### SHORT EXERCISE
Transcribe the material in full, exactly as written. Write them as strings in a JSON array, leaving out blank lines.

### PROVIDED DATA
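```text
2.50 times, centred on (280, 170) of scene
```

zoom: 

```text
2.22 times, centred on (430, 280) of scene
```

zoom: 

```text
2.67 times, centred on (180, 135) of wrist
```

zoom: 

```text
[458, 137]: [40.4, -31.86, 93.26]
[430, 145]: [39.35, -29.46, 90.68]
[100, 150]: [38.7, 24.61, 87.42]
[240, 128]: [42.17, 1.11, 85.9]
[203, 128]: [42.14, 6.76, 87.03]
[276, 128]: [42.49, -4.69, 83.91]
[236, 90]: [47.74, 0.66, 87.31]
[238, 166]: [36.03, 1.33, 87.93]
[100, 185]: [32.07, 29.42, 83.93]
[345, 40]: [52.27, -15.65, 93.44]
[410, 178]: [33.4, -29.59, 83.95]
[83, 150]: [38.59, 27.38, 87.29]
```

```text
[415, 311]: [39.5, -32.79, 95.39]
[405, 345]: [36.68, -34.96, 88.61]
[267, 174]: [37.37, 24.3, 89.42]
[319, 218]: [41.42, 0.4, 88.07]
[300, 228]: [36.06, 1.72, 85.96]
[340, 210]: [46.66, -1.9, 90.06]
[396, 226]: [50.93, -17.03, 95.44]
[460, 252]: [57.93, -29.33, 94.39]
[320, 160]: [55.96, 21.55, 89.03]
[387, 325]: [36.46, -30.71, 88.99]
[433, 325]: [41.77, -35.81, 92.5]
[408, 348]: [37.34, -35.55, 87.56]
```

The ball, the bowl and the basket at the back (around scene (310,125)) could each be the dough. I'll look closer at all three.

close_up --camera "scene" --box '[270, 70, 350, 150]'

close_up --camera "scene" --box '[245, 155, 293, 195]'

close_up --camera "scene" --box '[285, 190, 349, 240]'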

### FULL OUTPUT
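[
  "```text",
  "2.50 times, centred on (280, 170) of scene",
  "```",
  "zoom: ",
  "```text",
  "2.22 times, centred on (430, 280) of scene",
  "```",
  "zoom: ",
  "```text",
  "2.67 times, centred on (180, 135) of wrist",
  "```",
  "zoom: ",
  "```text",
  "[458, 137]: [40.4, -31.86, 93.26]",
  "[430, 145]: [39.35, -29.46, 90.68]",
  "[100, 150]: [38.7, 24.61, 87.42]",
  "[240, 128]: [42.17, 1.11, 85.9]",
  "[203, 128]: [42.14, 6.76, 87.03]",
  "[276, 128]: [42.49, -4.69, 83.91]",
  "[236, 90]: [47.74, 0.66, 87.31]",
  "[238, 166]: [36.03, 1.33, 87.93]",
  "[100, 185]: [32.07, 29.42, 83.93]",
  "[345, 40]: [52.27, -15.65, 93.44]",
  "[410, 178]: [33.4, -29.59, 83.95]",
  "[83, 150]: [38.59, 27.38, 87.29]",
  "```",
  "```text",
  "[415, 311]: [39.5, -32.79, 95.39]",
  "[405, 345]: [36.68, -34.96, 88.61]",
  "[267, 174]: [37.37, 24.3, 89.42]",
  "[319, 218]: [41.42, 0.4, 88.07]",
  "[300, 228]: [36.06, 1.72, 85.96]",
  "[340, 210]: [46.66, -1.9, 90.06]",
  "[396, 226]: [50.93, -17.03, 95.44]",
  "[460, 252]: [57.93, -29.33, 94.39]",
  "[320, 160]: [55.96, 21.55, 89.03]",
  "[387, 325]: [36.46, -30.71, 88.99]",
  "[433, 325]: [41.77, -35.81, 92.5]",
  "[408, 348]: [37.34, -35.55, 87.56]",
  "```",
  "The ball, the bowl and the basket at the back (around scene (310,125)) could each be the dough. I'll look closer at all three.",
  "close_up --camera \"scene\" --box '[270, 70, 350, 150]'",
  "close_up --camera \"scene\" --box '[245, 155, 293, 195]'",
  "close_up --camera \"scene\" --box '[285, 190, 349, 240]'"
]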